We further examine whether comprehensive disclosure leads to a higher market value after controlling for potential problems of endogeneity and self-selection bias. Table 6 reveals that λi is significant, indicating that the choice of comprehensive

disclosure is not random, and that self-selection bias is prevalent in our setting. In particular, various monitoring mechanisms, including the pressure provided by fewer insiders, more outsiders, smaller board size, higher managerial shareholdings, lower family control and diversified ownership, are all found to lead to higher levels of transparency. The evidence suggests that under a scenario within which firms are given broad discretion with regard to their provision of greater levels of transparency, firms with higher levels of board independence will voluntarily provide comprehensive disclosure of compensation, thereby leading to higher market value.

(v) Time-Series Effect

In order to control for the potential time-series effect, we examine the effect of compensation disclosure on firm value, not only by year, but also under a fixed effects model. The evidence shows that most of the effects on firm value arising from the comprehensive disclosure of compensation are significantly positive.27 The insignificant effects found in the 1996–1998 data may be attributable to the Asian financial crisis and the subsequent bubbles, whilst another explanation may be that the economic consequences of voluntary disclosure were pre-matured at the start of the policy reforms. However, the results of the 1999–2008 data provide support for hypothesis 1, that firms providing comprehensive disclosure of information on compensation have a higher market value.

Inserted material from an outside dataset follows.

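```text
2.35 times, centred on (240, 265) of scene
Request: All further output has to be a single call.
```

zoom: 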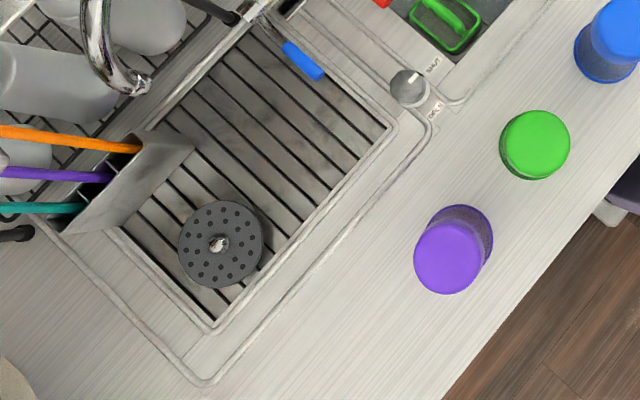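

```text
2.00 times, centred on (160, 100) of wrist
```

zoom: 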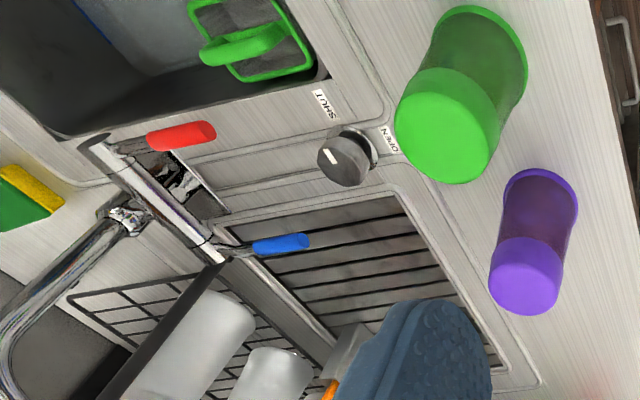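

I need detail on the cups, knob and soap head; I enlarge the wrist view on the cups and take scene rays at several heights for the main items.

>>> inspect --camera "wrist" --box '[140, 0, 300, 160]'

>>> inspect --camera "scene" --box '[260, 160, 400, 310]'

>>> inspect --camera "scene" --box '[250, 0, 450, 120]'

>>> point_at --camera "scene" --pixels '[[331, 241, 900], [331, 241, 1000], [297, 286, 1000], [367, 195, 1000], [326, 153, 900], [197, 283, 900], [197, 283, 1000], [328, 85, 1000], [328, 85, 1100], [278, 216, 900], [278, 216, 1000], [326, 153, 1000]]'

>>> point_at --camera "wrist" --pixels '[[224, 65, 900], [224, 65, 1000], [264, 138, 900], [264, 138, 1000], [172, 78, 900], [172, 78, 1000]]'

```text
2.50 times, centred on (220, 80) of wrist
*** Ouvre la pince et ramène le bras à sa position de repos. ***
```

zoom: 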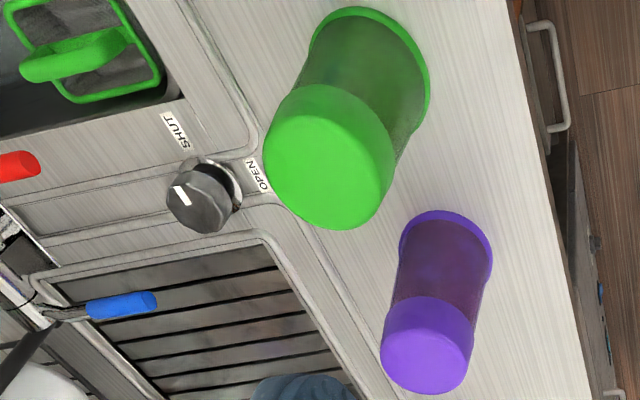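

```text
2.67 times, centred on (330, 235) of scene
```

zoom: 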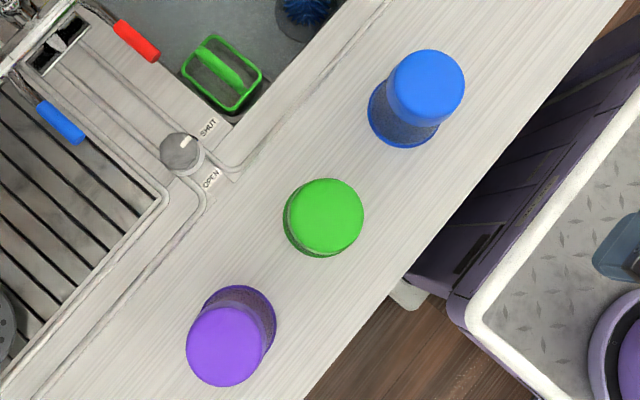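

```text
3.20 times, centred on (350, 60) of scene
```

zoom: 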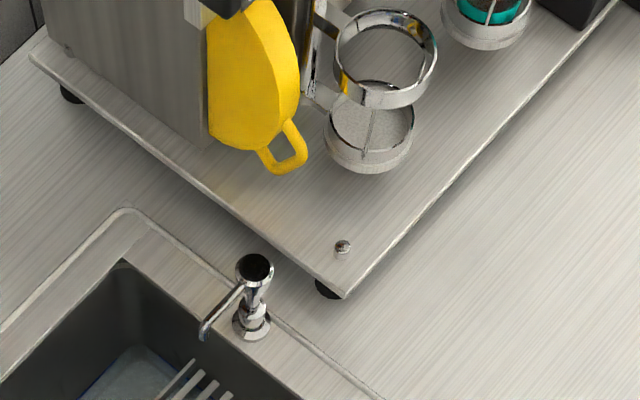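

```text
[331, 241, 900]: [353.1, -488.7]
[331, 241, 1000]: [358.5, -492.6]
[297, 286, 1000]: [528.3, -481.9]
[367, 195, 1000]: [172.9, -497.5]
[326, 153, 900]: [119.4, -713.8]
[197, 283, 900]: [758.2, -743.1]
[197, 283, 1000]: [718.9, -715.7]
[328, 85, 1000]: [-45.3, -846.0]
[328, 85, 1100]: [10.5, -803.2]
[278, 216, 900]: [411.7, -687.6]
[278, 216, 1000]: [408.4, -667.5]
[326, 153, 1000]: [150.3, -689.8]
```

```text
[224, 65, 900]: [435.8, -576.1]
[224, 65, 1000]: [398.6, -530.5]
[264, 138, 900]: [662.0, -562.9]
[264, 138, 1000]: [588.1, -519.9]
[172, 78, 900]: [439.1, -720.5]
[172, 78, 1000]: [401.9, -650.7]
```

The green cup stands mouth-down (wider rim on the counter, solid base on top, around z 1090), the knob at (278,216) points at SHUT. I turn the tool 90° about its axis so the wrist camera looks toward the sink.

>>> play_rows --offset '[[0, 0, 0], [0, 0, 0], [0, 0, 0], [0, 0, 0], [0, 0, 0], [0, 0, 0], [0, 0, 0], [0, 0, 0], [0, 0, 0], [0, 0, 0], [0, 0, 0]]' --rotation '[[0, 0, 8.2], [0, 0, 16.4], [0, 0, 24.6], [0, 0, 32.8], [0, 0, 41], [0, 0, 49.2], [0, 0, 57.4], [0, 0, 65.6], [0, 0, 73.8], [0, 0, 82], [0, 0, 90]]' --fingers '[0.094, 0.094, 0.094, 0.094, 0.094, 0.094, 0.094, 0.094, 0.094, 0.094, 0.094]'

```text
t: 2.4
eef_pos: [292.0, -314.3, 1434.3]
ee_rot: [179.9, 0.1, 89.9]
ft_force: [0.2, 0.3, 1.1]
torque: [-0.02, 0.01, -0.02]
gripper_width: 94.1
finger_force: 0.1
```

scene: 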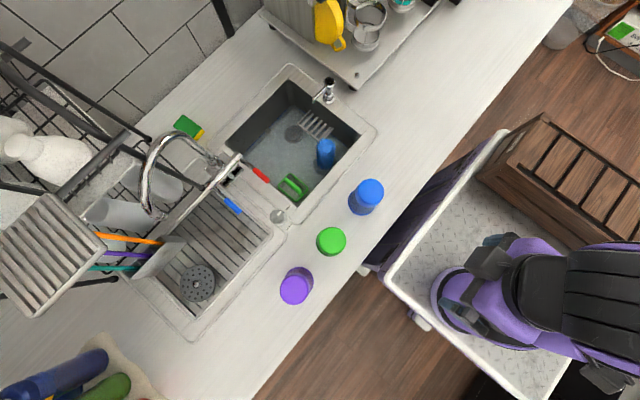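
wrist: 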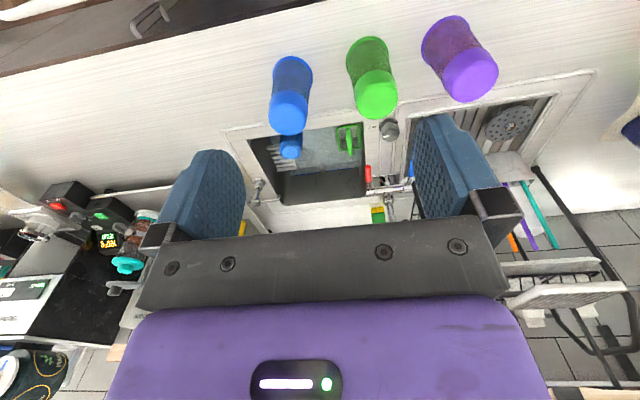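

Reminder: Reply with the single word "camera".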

Furthermore, the same findings are also revealed by the panel data analysis.

(vi) The Effects of Non-comprehensive Disclosure

The foregoing evidence suggests that comprehensive disclosure of information on compensation provides a higher market value. However, within the extant literature on the economic consequences of compensation disclosure, it remains unclear as to whether similar effects on market value will be obtained for compensation disclosure at medium levels of transparency. Wagenhofer (1990) argues that if discretionary choice provides firms with such flexibility with regard to the level of transparency, then they will generally prefer to adopt only partial disclosure. Lo (2003) also suggests that firms will elect to provide only partial disclosure if there are coexisting costs and benefits related to compensation disclosure. Thus, firms may elect to provide non-comprehensive disclosure as opposed to non-comprehensive disclosure in order to avoid any increase in the non-proprietary costs arising from full disclosure.

26 Jensen (1993), Vafeas (2000) and Gordon et al. (2002).

27 The coefficient on CP in the fixed-effects model shows an economically significant premium in market value of 12%, indicating the firm’s response to the needs of outsiders for comprehensive disclosure on compensation. Semykina and Wooldridge (2005) indicate that when the potential problem of endogeneity within the primary equation comes as a result of self-selection bias, inconsistent estimations may be obtained from the application of either the fixed-effects or the random-effects model. The coefficient estimates of CP may therefore be inconsistent. For space considerations, the time-series robustness results are not provided here.